Victor Riparbelli, cofounder and CEO of London-based Synthesia, an AI video startup and another unicorn, published a similar post on the platform. “H-1Bs are causing a lot of uncertainty right now,” he wrote. “Luckily you don’t need one to get a Silicon Valley kind of job.”
It’s not just unicorns who are trying to divert disaffected talent to Britain. “If your H-1B looks a little rocky we sponsor visas for engineers wanting to try a stint in the UK!” said Ross McNairn, CEO of Scottish legal AI company Wordsmith. LinkedIn and X are full of posts from founders and leaders at smaller tech firms like Definely, Exo Labs, and Verto, all namedropping H-1B visas in their overtures to talent. Many promise competitive salaries, visa and relocation costs, and, most importantly, less uncertainty than workers are facing in the US.

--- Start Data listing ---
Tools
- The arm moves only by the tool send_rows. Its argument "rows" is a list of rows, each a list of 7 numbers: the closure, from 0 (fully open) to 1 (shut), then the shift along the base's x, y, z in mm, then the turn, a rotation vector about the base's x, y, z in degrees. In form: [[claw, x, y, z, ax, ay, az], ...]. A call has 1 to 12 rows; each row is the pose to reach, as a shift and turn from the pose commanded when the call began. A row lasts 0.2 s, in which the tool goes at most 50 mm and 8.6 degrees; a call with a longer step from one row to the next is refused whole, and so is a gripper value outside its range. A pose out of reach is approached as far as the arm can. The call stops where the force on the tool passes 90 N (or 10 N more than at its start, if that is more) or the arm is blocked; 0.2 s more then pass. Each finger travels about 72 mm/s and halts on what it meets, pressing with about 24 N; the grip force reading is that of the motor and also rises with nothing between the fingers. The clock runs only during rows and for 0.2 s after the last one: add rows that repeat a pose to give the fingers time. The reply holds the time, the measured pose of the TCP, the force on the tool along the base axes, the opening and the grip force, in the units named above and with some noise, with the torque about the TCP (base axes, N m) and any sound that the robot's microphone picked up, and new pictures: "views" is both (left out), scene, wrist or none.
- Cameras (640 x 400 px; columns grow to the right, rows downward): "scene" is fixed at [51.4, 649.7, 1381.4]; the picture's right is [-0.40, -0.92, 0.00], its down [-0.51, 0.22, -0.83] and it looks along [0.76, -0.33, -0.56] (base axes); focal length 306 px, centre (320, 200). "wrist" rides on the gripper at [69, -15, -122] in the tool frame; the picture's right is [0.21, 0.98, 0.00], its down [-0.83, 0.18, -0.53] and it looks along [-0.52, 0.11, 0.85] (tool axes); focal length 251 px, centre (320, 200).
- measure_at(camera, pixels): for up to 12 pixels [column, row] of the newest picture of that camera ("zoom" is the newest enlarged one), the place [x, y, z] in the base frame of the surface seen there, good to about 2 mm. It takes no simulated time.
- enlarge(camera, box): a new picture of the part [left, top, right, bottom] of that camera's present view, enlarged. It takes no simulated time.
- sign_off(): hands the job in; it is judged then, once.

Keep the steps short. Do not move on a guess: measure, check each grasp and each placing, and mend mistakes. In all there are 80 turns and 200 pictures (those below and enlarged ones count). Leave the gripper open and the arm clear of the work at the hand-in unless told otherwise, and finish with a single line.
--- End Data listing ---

Even the British government smells an opportunity, with the H-1B visa chaos reportedly emboldening an existing campaign to axe visa charges for top global talent.
US government officials have tried to allay some fears about the new fee. They’ve assured employers that the $100,000 fee will not apply to renewals or existing visa holders and say workers who are already part of the program can travel as normal without worrying about getting slapped with a re-entry fee.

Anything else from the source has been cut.